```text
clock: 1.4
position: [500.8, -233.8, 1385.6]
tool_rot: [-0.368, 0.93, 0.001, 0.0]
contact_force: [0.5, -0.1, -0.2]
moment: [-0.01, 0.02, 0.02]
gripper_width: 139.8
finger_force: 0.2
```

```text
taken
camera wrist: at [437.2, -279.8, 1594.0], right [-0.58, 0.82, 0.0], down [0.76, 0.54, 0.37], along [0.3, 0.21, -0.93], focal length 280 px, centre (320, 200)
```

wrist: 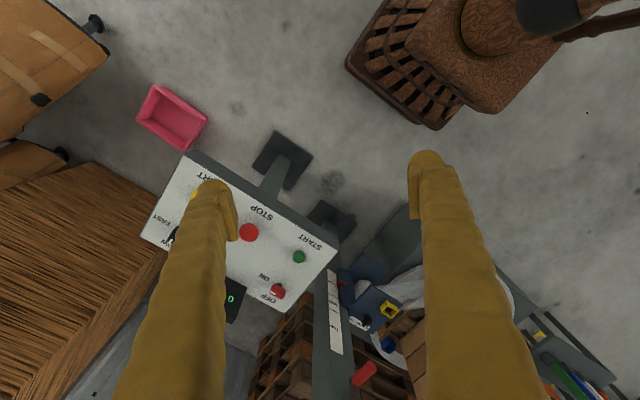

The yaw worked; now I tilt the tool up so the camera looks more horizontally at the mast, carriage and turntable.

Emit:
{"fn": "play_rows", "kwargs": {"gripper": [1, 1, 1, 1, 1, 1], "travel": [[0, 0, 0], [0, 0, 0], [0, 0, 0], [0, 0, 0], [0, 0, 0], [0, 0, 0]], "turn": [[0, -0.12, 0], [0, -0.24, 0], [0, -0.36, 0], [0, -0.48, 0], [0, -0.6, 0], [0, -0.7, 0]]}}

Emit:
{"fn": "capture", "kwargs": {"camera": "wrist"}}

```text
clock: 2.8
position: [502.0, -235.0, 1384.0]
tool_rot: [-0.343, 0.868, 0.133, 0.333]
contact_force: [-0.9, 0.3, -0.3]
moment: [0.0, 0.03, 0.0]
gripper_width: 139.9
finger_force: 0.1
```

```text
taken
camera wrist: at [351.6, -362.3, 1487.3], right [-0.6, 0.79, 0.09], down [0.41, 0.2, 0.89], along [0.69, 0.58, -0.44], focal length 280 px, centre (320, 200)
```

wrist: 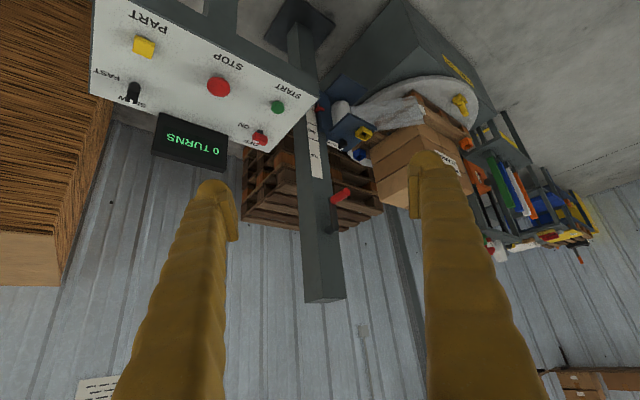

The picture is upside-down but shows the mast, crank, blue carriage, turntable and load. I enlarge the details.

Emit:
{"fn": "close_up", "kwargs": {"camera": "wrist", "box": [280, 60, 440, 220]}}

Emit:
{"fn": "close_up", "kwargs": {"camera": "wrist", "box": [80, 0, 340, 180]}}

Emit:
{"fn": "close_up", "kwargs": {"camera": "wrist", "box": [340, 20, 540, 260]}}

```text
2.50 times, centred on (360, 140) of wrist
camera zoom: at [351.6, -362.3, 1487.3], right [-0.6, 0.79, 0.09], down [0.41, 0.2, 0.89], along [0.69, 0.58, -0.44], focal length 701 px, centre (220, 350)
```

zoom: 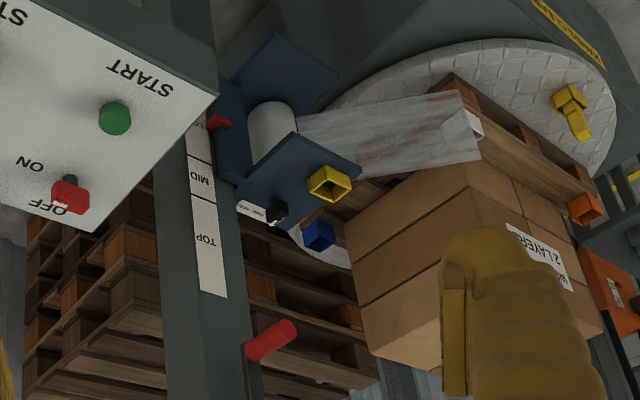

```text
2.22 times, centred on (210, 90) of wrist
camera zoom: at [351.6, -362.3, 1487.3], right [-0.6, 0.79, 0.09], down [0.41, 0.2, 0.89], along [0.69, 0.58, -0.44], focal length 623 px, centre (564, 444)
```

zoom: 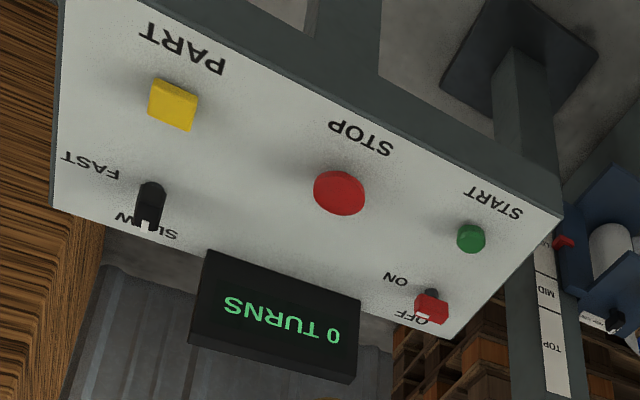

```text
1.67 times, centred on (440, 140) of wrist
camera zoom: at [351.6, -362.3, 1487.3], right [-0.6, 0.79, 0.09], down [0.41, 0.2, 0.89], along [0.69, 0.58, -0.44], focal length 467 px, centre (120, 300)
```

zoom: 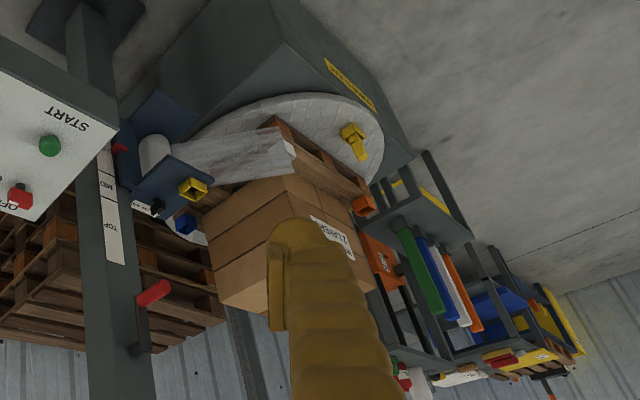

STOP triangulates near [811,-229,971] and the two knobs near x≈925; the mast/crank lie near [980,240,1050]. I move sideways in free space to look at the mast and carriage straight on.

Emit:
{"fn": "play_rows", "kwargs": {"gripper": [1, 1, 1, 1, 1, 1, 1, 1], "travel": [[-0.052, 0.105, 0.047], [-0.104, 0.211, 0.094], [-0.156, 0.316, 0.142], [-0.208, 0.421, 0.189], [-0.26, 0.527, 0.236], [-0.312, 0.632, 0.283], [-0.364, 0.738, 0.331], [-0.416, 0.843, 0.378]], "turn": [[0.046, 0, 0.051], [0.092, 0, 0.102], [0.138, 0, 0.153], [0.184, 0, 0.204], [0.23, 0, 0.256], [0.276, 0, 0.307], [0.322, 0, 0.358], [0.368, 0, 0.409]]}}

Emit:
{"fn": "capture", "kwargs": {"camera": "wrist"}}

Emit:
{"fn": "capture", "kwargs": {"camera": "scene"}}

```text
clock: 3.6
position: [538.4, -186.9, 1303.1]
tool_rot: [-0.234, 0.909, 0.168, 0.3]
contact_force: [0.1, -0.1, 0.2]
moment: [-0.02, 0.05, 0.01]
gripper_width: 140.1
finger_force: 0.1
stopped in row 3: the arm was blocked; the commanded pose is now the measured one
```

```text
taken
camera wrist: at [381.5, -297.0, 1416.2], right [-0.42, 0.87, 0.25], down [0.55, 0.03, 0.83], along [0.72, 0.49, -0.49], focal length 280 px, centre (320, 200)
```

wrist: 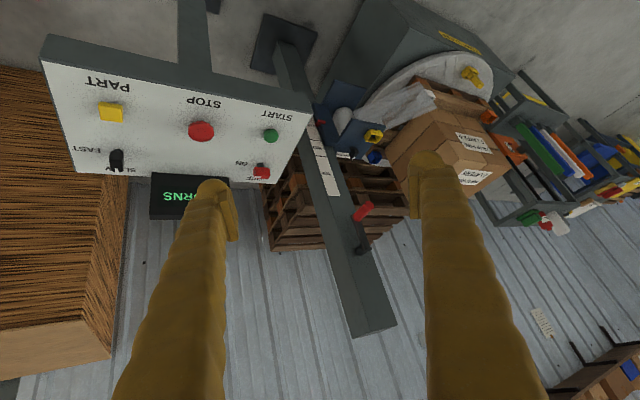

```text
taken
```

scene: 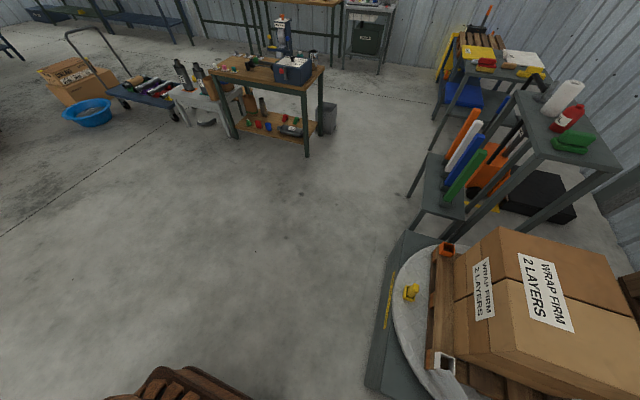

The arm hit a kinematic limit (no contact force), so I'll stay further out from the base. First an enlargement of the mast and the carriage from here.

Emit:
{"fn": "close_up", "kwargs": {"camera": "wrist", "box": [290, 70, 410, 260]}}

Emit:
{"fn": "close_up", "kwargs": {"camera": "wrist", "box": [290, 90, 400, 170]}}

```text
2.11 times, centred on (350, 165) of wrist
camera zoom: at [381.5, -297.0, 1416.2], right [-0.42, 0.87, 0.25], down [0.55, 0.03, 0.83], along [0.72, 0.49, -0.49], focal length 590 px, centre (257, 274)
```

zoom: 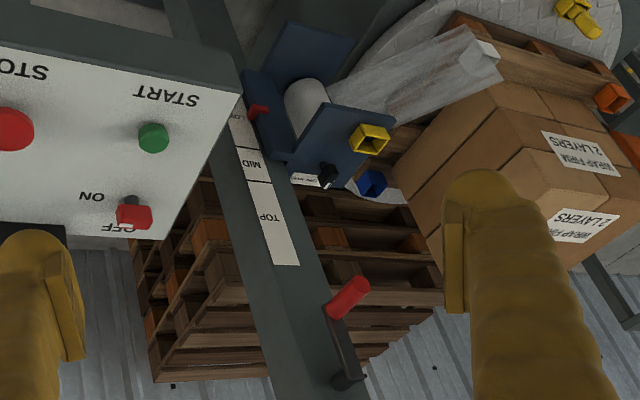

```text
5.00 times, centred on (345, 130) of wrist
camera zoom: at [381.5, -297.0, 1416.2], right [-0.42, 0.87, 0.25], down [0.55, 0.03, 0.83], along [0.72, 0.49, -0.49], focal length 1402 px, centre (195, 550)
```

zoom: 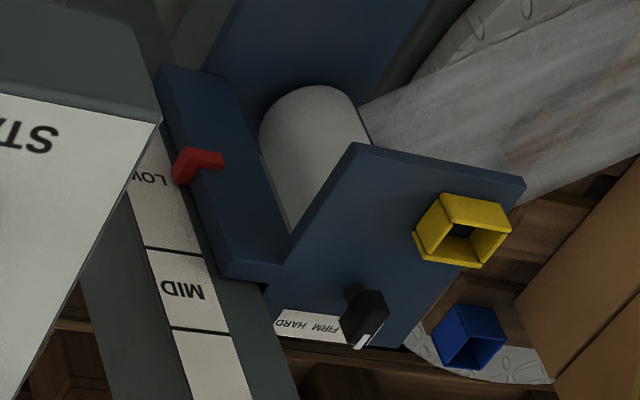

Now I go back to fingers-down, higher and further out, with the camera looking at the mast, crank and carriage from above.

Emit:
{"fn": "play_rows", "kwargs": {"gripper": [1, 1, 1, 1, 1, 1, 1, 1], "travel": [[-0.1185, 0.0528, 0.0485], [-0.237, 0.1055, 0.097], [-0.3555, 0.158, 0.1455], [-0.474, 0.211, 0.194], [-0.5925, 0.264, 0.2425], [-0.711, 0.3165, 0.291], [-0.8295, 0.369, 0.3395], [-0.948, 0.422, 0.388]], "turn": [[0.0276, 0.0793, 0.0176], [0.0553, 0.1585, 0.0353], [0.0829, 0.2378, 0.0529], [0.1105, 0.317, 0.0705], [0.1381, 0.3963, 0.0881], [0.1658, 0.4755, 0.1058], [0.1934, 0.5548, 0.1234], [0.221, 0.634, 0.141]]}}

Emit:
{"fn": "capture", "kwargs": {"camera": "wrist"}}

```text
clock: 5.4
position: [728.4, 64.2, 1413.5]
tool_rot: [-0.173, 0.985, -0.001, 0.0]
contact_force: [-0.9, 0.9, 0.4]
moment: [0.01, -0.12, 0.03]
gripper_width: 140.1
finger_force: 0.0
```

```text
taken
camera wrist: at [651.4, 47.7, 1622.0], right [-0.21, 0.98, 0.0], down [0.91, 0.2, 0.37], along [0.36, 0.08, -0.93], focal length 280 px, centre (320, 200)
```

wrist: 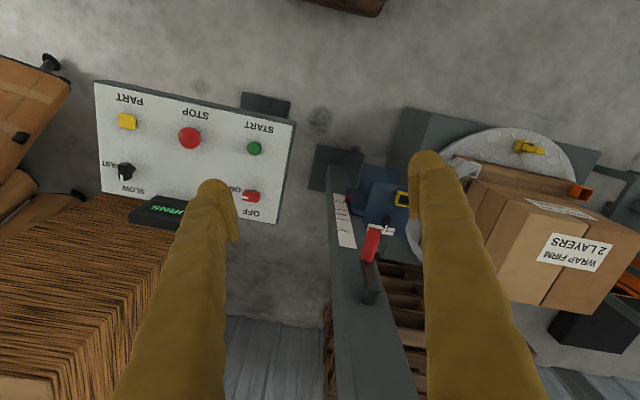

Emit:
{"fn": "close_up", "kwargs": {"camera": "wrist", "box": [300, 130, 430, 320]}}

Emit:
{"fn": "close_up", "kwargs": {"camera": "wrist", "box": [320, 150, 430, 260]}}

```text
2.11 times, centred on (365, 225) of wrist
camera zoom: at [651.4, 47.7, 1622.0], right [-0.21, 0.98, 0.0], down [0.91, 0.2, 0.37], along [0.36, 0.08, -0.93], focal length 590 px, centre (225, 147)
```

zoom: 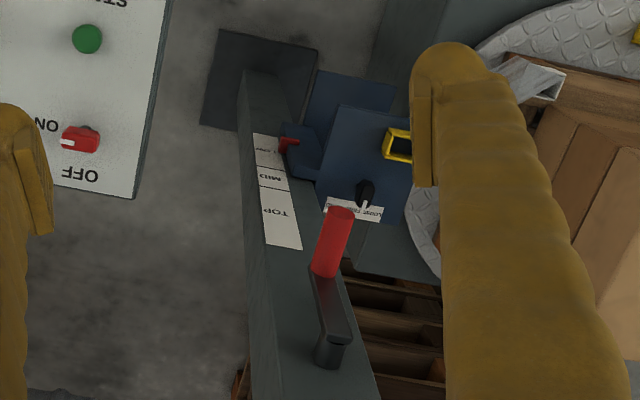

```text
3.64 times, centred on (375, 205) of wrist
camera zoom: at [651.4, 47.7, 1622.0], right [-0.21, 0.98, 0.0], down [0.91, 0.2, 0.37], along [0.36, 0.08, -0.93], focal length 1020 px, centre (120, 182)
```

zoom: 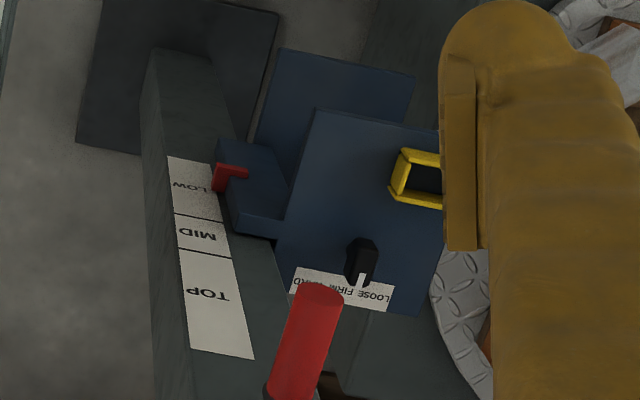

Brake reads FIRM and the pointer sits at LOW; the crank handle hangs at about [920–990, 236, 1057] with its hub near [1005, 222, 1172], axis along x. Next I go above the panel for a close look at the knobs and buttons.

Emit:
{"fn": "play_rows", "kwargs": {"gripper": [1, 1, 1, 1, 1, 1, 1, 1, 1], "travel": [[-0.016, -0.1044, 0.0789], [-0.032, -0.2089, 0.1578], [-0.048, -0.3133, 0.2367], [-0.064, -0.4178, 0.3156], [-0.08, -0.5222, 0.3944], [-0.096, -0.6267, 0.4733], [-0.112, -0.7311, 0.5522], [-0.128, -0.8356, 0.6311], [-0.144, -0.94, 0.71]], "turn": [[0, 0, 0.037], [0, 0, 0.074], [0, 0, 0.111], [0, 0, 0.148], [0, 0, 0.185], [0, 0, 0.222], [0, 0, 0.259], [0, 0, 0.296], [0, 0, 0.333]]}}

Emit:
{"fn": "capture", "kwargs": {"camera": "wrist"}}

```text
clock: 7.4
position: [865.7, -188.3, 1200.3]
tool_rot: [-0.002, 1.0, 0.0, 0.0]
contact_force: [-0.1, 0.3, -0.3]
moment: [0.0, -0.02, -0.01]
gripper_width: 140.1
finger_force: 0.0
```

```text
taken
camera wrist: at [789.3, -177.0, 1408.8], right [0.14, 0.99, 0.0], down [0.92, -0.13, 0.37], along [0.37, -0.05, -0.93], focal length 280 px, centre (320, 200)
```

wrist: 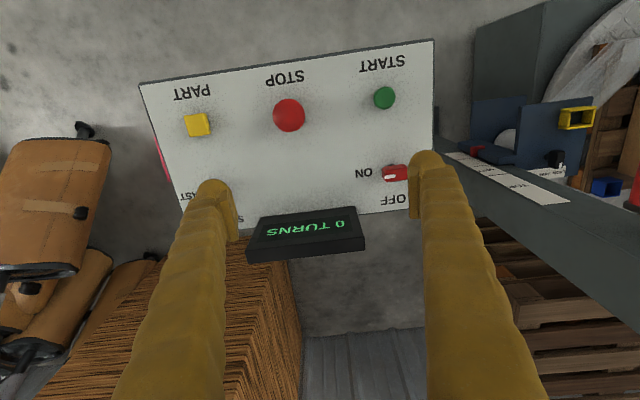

------------------------------------

# EXCERPTED TEXT
I always knelt on my knees and did not sit crossed legged as we
were required to do so at the temple. I made many attempts to understand
and connect with my Gurus but there was always emptiness inside
of me.
As
a family we enjoyed watching Jesus of Nazareth. (This was a TV series
from the late 70`s early 80`s.) I found his message so inspiring.
The film portrayed him as a bridge to God. I was amazed by his power
to heal, His sincerity to His people and His unique appearance which
came across as a peaceful, calming figure. (This person had an AURA
about him that mesmerized me).
At
the age of 15 ½ my parents had arranged my engagement to
a boy from India whom I had never met or seen and by the age of
17, I was married here in England.
From
this point forward my life changed drastically not for the better
but for the worst. For the first 3 years of marriage, he was unemployed.

------------------------------------

# EXERCISE BRIEF
Reproduce the wording of the excerpted text between "I always knelt" and "that mesmerized me).", with both ends included.

# RESULT FOR THIS EXERCISE
I always knelt on my knees and did not sit crossed legged as we
were required to do so at the temple. I made many attempts to understand
and connect with my Gurus but there was always emptiness inside
of me.
As
a family we enjoyed watching Jesus of Nazareth. (This was a TV series
from the late 70`s early 80`s.) I found his message so inspiring.
The film portrayed him as a bridge to God. I was amazed by his power
to heal, His sincerity to His people and His unique appearance which
came across as a peaceful, calming figure. (This person had an AURA
about him that mesmerized me).